**Task requirements**
Make an exact copy of all the data.

# start of Raw data

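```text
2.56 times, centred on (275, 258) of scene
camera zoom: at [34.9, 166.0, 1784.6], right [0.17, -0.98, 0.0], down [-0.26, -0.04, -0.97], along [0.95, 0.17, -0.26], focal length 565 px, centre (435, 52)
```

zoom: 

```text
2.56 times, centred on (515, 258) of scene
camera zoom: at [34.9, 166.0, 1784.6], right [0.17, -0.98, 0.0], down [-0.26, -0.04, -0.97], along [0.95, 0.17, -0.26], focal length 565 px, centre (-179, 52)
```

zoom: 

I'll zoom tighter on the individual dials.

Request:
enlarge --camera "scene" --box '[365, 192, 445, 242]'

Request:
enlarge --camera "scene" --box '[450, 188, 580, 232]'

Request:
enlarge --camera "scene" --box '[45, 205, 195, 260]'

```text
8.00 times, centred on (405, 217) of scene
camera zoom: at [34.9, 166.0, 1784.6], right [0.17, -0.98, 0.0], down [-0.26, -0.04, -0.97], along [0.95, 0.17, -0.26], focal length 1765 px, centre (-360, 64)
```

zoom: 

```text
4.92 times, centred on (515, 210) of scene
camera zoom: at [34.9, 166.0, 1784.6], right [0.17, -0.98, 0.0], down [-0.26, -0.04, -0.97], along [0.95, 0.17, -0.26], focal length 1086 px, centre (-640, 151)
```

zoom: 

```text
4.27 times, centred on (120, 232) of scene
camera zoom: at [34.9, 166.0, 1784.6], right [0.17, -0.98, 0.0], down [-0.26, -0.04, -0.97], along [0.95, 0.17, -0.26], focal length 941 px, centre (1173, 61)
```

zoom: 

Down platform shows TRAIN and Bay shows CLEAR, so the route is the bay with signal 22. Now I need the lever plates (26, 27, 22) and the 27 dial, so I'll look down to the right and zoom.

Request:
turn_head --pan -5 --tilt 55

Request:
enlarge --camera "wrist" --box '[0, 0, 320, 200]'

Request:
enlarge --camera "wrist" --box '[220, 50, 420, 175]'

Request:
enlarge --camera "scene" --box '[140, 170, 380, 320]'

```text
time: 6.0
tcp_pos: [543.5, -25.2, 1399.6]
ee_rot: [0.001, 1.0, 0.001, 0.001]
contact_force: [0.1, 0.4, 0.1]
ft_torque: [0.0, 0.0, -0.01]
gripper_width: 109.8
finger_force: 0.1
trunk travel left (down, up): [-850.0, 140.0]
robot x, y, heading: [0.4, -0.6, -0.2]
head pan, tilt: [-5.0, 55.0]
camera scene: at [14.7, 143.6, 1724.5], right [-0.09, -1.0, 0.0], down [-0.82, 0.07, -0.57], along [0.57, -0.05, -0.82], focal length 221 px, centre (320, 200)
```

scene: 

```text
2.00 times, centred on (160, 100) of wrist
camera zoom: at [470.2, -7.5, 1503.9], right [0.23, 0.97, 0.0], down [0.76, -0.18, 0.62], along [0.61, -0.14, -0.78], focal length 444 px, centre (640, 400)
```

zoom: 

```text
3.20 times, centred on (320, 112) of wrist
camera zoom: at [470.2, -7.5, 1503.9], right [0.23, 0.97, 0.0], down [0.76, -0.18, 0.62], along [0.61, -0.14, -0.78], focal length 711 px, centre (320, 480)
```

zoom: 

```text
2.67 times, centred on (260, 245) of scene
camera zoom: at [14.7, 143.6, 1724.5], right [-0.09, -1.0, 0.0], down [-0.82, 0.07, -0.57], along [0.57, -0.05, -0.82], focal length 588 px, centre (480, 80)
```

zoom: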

# end of Raw data

**Reply**
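```text
2.56 times, centred on (275, 258) of scene
camera zoom: at [34.9, 166.0, 1784.6], right [0.17, -0.98, 0.0], down [-0.26, -0.04, -0.97], along [0.95, 0.17, -0.26], focal length 565 px, centre (435, 52)
```

zoom: 

```text
2.56 times, centred on (515, 258) of scene
camera zoom: at [34.9, 166.0, 1784.6], right [0.17, -0.98, 0.0], down [-0.26, -0.04, -0.97], along [0.95, 0.17, -0.26], focal length 565 px, centre (-179, 52)
```

zoom: 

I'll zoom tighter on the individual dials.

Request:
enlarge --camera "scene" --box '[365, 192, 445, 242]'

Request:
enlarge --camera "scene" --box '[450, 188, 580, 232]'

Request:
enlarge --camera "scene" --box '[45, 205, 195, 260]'

```text
8.00 times, centred on (405, 217) of scene
camera zoom: at [34.9, 166.0, 1784.6], right [0.17, -0.98, 0.0], down [-0.26, -0.04, -0.97], along [0.95, 0.17, -0.26], focal length 1765 px, centre (-360, 64)
```

zoom: 

```text
4.92 times, centred on (515, 210) of scene
camera zoom: at [34.9, 166.0, 1784.6], right [0.17, -0.98, 0.0], down [-0.26, -0.04, -0.97], along [0.95, 0.17, -0.26], focal length 1086 px, centre (-640, 151)
```

zoom: 

```text
4.27 times, centred on (120, 232) of scene
camera zoom: at [34.9, 166.0, 1784.6], right [0.17, -0.98, 0.0], down [-0.26, -0.04, -0.97], along [0.95, 0.17, -0.26], focal length 941 px, centre (1173, 61)
```

zoom: 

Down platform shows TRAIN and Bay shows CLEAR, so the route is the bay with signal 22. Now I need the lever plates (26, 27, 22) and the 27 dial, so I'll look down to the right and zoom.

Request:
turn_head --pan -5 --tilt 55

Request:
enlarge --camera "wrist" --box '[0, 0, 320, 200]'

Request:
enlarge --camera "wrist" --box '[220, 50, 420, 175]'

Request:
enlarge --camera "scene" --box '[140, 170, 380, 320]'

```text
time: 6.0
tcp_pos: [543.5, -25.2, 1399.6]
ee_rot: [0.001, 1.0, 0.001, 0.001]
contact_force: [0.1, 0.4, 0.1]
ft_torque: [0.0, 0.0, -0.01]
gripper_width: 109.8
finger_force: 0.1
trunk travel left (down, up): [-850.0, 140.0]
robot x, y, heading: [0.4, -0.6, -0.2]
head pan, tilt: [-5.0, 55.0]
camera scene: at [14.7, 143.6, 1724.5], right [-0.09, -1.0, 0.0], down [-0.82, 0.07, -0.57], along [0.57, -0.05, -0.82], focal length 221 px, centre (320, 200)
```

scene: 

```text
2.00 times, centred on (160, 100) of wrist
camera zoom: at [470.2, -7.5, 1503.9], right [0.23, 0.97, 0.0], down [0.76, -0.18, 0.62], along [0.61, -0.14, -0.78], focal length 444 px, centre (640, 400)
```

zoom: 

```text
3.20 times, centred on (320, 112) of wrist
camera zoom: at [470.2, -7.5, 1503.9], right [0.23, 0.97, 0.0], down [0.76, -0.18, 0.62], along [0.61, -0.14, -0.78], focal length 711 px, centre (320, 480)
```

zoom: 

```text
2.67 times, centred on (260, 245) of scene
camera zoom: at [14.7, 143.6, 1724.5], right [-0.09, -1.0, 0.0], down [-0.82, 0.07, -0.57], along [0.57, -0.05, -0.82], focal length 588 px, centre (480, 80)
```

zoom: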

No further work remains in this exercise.